Module Bindings and Re-exports

This section specifies how the result of @import is bound to a name, the re-export idiom (pub const m = @import(...)), and the (non-)status of modules as runtime values. The imported module may be bound to any name (rule 4.13:87).

Binding Forms

The result of @import MAY be bound at the top level of a file with a const item, or locally inside a function body with a let statement. Member access through either binding form has the same semantics.

const math = @import("math");      // top-level const binding

fn main() -> i32 {
    let m = @import("math");       // local let binding
    math.add(1, m.add(2, 3))       // equivalent access through either
}

Per-File Scoping

A top-level const module binding is scoped to the file that declares it. Two files MAY bind the same name — whether to the same module or to different modules — without conflict; references in each file resolve to that file's own binding. This is an exception to the shared flat namespace of rule 10.5:1, because every file writes its own imports. Declaring two module bindings with the same name in one file remains a compile-time error (E0418).

// a.rue
const utils = @import("utils");        // fine
pub fn from_a() -> i32 { utils.one() }

// b.rue
const utils = @import("utils");        // fine: per-file, no collision
pub fn from_b() -> i32 { utils.one() }

Re-exports

A top-level const whose initializer is an @import expression makes the bound name a member of the enclosing module — a re-export. Accessing that member through an import of the enclosing module yields the inner imported module, and such access chains through multiple levels of re-export.

A const re-export follows the same visibility rules as any other item (10.3): a pub const re-export is accessible from any directory, while a non-pub re-export is private to the directory of its defining file.

// outer/_outer.rue
pub const inner = @import("inner");   // pub re-export
const hidden = @import("inner");      // private outside outer/

// outer/inner.rue
pub fn value() -> i32 { 42 }

// main.rue
fn main() -> i32 {
    let outer = @import("outer");
    outer.inner.value()       // 42, chained through the re-export
    // outer.hidden.value()   // error: `hidden` is private (E0706)
}

Module Aliases

A top-level const whose initializer evaluates to a module — an alias of another module binding in the same file (const m2 = m;) or a member-access chain ending at a module (const math = std.math;) — is itself a module binding, with the same per-file scoping (10.4:8) and re-export semantics (10.4:3) as a direct @import binding.

const std = @import("std");
const math = std.math;          // alias of a nested re-export
const m2 = math;                // alias of an alias

fn main() -> i32 {
    math.abs(-7) - m2.abs(7)    // 0: all three name the same module
}

Value Constants as Module Members

A value constant declared at the top level of a module's file is a member of that module.

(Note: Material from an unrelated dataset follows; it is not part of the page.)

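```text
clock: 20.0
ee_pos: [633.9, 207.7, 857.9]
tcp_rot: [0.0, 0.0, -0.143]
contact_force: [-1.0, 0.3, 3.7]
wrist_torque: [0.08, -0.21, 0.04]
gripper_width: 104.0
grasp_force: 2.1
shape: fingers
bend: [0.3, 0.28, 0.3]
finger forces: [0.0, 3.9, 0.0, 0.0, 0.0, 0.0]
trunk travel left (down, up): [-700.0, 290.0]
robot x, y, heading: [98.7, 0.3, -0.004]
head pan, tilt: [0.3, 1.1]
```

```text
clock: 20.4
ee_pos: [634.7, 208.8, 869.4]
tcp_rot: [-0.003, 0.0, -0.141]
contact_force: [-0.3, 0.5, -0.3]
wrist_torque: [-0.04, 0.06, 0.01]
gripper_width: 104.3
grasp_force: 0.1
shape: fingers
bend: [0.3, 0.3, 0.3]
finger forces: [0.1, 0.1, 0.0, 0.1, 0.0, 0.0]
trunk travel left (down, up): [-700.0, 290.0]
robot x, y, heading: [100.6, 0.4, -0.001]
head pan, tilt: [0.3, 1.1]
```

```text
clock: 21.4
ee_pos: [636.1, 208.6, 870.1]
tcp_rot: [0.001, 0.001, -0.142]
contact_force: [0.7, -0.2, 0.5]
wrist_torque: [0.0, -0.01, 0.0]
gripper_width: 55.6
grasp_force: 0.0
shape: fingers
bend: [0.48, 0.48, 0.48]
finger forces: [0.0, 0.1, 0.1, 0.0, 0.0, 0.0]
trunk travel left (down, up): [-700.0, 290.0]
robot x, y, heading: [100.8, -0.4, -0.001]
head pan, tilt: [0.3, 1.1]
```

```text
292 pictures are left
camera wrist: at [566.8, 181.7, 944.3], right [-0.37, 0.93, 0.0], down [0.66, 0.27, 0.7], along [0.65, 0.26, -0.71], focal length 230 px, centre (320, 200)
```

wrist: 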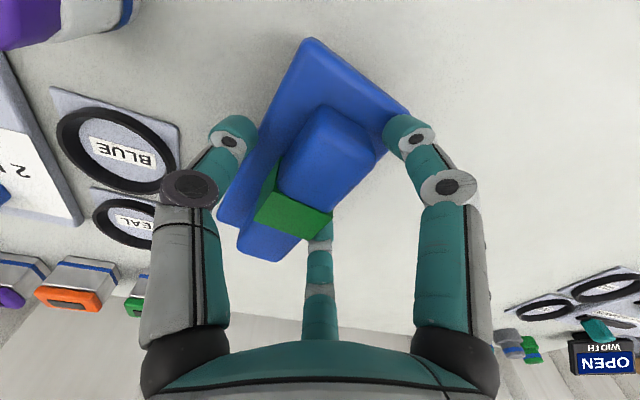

Accessing it through the module yields the constant's value, with the constant's declared (or inferred, 6.5:4) type. The access is itself compile-time evaluable, so it may appear in another constant's initializer.

A value constant member follows the same visibility rules as any other item (10.3): a pub const is accessible from any directory, while a non-pub constant is private to the directory of its defining file (E0706).

// math.rue
pub const ANSWER: i32 = 42;
const SECRET: i32 = 99;          // private outside math.rue's directory

// main.rue (same directory)
const math = @import("math");
const COPY: i32 = math.ANSWER;   // const-evaluable member access

fn main() -> i32 { math.ANSWER + COPY }   // 84

Modules Are Not Runtime Values

A module is not a runtime value. It is a compile-time error to use a module binding as a function argument, as a struct field value, or as an operand of an operator such as ==.

In a few value positions (for example, the tail expression of a block whose type is ()) a module expression is currently accepted and treated as the unit value. Programs must not rely on this; it is an artifact of the current implementation, not a guarantee.